■ **QUOTED TEXT**
Family Buccinulidae nov.
This seems necessary to cover the Austral genera Buccinulum Swainson, 1837 (= Evarne H. & A.Ad., 1853), Dennantia Tate 1888, Euthrena Iredale, 1918, Tasmeuthria Iredale, 1925, Evarnula Finlay, 1926, and Chathamina nov. (v.i.). As a subfamily may be ranked Siphonalinae nov., covering Siphonalia A.Ad., 1863, Austrosipho Cossmann, 1906, Verconella Iredale, 1914, Berylsma Iredale, 1924, Glaphyrina Finlay, 1926, Aeneator Finlay, 1926, Pomahakia Finlay, 1927, Pittella Marwick, 1928, and Ellicea Finlay, 1928 (in Marwick, 1928), proposed for Siphonalia orbita Hutton, 1885 (T.N.Z.I., vol. 17, p. 326); Marwick has recently (T.N.Z.I., vol. 56, p. 321, 1926) referred this species and Streptopelma henchmani Marwick to Streptopelma Cossmann, judging by the resemblance of figures; this likeness is purely superficial, and actual specimens show so many differences that I doubt their inclusion in the same Family. The Family Neptuniidae covers a large suite of Boreal forms; to this, under the name Chrysodomidae, Cossmann and Suter have referred the Neozelanic forms, but it seems better to select a distinct family name for the large number of southern genera, rather similar inter se that centre around the New Zealand Buccinulum. “Euthrias” have been referred to several families, and in any case Buccinulum has long priority over Euthria Gray, 1850.

■ **PROVIDED DATA**

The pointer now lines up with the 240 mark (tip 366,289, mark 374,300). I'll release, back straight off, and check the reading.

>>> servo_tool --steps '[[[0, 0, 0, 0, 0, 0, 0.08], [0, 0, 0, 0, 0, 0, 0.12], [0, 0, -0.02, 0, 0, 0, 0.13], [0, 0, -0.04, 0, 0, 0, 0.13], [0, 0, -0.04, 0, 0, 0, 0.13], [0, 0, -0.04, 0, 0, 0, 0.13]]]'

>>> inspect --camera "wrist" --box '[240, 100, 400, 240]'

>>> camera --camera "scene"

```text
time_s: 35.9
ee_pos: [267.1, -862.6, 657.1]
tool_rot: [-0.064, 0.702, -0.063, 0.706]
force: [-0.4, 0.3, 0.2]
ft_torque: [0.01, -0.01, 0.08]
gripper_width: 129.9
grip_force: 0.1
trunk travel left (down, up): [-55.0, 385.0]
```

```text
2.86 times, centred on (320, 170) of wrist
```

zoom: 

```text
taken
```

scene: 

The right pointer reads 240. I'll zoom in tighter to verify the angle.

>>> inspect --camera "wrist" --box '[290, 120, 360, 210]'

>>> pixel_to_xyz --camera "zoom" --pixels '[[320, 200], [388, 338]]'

■ **WHAT YOU HAVE TO DO**
Take up the quoted text again after its last words.

■ **ANSWER FOR THE TASK**
In regard to the New Zealand members, it would be out of place here to give a full account, with keys for separation of genera and species, but I have prepared this, and hope to give it elsewhere at an early date. Therefore I merely deal briefly in the present paper, with the means for separating the Chatham “Euthrias.”
Euthrena may be always separated from Buccinulum and its allies, Chathamina and Evarnula, by its protoconch, which is small, with a minute smooth portion, early weakly axially ribbed, with a conspicuous brephic stage of coarse reticulation; if this is lost or worn, the next best feature is the inner lip callus, which is vertical for less than half of its length. The three other genera have a large embryo, of several smooth whorls, showing more or less axial acceleration, but never a reticulate stage; and the inner lip callus is vertical for usually much more than half of its length. As Chathamina is now first proposed, a comparative diagnosis of these three groups is necessary.
Buccinulum Swainson (= Evarne H. & A.Ad.):—Includes linea (Martyn), pallidum n. sp., and sufflatum Finlay (1926, p. 416). Axials small and numerous, confined to first three whorls.
Chathamina n. subgen. of Buccinulum:— Type: Tritonidea fusco-zonata Suter, 1908. Includes also characteristica n. sp., and the fossil T. compacta * and its allied new species. Generally more squat than Buccinulum, wider and more solid; outer lip especially very thick, and with a heavy varix just before it; axials rather stout and prominent, generally persistent over all whorls; pillar more suddenly bent; teeth of outer lip inclined to be stouter, shorter, and fewer.
Evarnula Finlay:—Includes the fossil striata (Hutton), a new Recent deep water species, and marwicki n. sp. Spire rather elate; outer lip thin and sharp, rapidly thickening internally, but without a distinct varix; axials moderately prominent and numerous, persistent up to, and often also on, last whorl; teeth of outer lip not prominent, usually only subobsolete lirae; aperture less heavily armed with denticles than in the last two groups, there being rarely more than 2-3 at inflection of canal, but the lowest always very prominent, almost as in Dennantia; canal much more strongly flexed to left, and with a much stronger fasciole; strong spiral sculpture predominant; whorls more medially convex and better separated than in Buccinulum and Chathamina.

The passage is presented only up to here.